— Task to complete —
Give the data below again exactly as it stands. Omit the pictures.

# Given information start

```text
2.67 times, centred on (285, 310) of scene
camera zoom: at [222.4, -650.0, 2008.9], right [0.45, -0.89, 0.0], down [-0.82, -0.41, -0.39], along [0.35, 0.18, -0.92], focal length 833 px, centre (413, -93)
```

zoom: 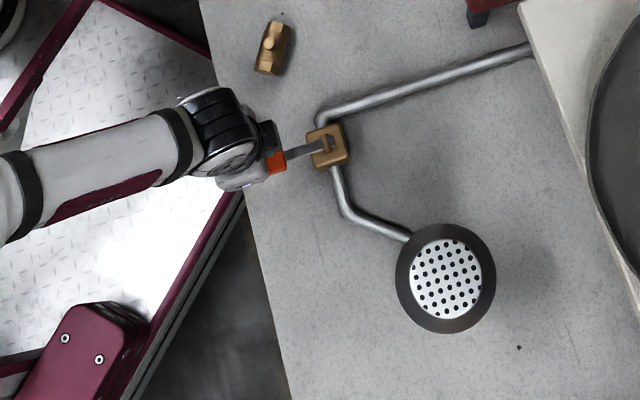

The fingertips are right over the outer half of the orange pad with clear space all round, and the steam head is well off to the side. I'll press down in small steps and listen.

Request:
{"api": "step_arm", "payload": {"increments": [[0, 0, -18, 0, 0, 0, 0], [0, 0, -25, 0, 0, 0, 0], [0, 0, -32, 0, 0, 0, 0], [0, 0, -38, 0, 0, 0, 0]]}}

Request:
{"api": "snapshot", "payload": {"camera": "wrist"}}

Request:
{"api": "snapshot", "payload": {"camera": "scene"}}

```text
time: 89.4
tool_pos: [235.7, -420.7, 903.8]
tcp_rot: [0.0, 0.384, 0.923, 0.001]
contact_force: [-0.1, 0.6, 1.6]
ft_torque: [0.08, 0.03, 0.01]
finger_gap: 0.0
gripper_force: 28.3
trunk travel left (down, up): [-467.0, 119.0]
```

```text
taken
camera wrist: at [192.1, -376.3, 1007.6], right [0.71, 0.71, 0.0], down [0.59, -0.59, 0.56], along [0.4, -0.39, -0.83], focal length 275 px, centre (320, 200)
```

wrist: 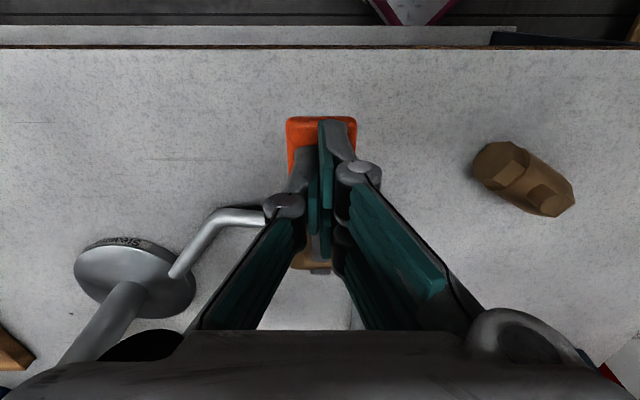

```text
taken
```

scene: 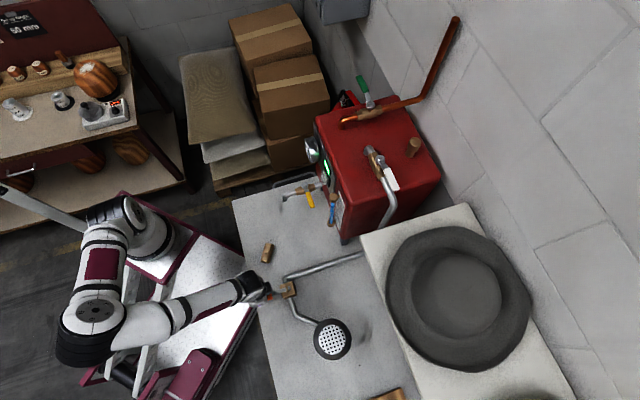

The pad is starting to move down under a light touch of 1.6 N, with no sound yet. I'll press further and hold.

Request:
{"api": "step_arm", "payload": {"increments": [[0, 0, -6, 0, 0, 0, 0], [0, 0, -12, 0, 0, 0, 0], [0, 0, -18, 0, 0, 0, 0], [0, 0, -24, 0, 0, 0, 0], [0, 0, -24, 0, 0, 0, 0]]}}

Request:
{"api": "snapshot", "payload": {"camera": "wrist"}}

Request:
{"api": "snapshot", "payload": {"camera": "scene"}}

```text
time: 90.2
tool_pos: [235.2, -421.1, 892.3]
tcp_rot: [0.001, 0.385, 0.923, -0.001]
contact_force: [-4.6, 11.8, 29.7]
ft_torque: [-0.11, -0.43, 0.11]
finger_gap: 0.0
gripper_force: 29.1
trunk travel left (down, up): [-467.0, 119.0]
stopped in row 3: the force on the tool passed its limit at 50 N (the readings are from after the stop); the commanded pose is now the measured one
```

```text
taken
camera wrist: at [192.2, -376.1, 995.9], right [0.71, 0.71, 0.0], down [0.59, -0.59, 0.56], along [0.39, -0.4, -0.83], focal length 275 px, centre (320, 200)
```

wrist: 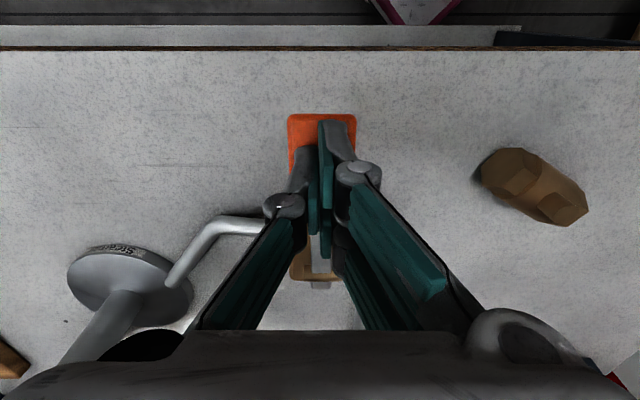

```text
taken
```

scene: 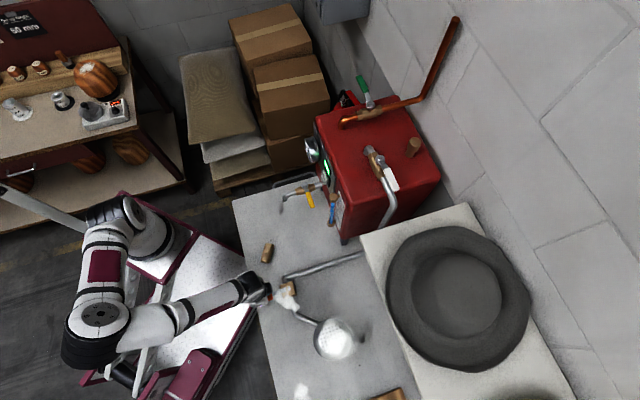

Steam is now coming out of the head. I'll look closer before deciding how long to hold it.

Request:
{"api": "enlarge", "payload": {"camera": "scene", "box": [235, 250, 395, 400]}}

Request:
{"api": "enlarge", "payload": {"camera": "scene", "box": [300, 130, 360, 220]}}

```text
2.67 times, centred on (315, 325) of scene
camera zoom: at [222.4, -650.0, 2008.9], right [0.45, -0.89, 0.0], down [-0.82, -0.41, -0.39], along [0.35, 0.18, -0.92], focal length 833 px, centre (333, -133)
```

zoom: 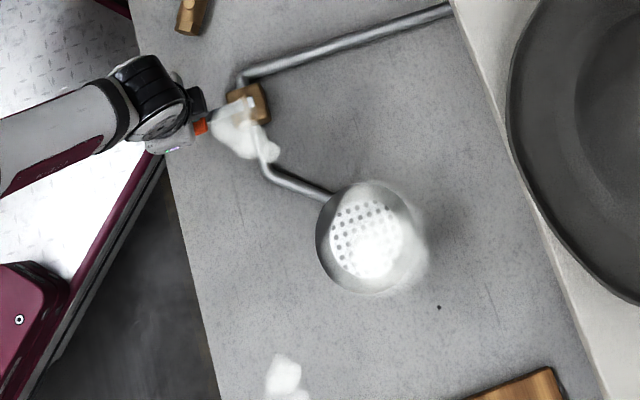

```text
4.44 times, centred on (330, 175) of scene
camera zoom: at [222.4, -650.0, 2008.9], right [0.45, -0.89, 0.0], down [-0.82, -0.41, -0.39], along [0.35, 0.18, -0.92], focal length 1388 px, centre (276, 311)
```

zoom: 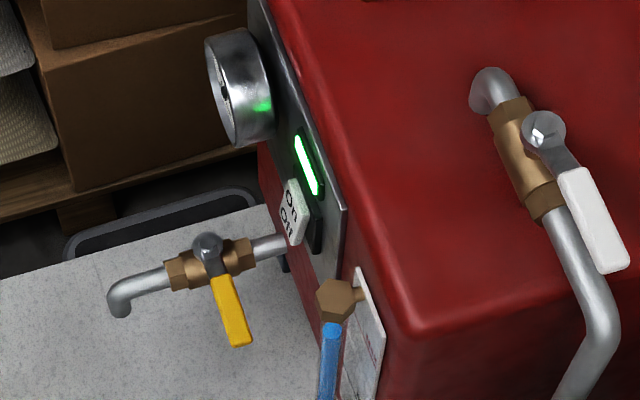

# Given information end

— Answer below —
```text
2.67 times, centred on (285, 310) of scene
camera zoom: at [222.4, -650.0, 2008.9], right [0.45, -0.89, 0.0], down [-0.82, -0.41, -0.39], along [0.35, 0.18, -0.92], focal length 833 px, centre (413, -93)
```

zoom: 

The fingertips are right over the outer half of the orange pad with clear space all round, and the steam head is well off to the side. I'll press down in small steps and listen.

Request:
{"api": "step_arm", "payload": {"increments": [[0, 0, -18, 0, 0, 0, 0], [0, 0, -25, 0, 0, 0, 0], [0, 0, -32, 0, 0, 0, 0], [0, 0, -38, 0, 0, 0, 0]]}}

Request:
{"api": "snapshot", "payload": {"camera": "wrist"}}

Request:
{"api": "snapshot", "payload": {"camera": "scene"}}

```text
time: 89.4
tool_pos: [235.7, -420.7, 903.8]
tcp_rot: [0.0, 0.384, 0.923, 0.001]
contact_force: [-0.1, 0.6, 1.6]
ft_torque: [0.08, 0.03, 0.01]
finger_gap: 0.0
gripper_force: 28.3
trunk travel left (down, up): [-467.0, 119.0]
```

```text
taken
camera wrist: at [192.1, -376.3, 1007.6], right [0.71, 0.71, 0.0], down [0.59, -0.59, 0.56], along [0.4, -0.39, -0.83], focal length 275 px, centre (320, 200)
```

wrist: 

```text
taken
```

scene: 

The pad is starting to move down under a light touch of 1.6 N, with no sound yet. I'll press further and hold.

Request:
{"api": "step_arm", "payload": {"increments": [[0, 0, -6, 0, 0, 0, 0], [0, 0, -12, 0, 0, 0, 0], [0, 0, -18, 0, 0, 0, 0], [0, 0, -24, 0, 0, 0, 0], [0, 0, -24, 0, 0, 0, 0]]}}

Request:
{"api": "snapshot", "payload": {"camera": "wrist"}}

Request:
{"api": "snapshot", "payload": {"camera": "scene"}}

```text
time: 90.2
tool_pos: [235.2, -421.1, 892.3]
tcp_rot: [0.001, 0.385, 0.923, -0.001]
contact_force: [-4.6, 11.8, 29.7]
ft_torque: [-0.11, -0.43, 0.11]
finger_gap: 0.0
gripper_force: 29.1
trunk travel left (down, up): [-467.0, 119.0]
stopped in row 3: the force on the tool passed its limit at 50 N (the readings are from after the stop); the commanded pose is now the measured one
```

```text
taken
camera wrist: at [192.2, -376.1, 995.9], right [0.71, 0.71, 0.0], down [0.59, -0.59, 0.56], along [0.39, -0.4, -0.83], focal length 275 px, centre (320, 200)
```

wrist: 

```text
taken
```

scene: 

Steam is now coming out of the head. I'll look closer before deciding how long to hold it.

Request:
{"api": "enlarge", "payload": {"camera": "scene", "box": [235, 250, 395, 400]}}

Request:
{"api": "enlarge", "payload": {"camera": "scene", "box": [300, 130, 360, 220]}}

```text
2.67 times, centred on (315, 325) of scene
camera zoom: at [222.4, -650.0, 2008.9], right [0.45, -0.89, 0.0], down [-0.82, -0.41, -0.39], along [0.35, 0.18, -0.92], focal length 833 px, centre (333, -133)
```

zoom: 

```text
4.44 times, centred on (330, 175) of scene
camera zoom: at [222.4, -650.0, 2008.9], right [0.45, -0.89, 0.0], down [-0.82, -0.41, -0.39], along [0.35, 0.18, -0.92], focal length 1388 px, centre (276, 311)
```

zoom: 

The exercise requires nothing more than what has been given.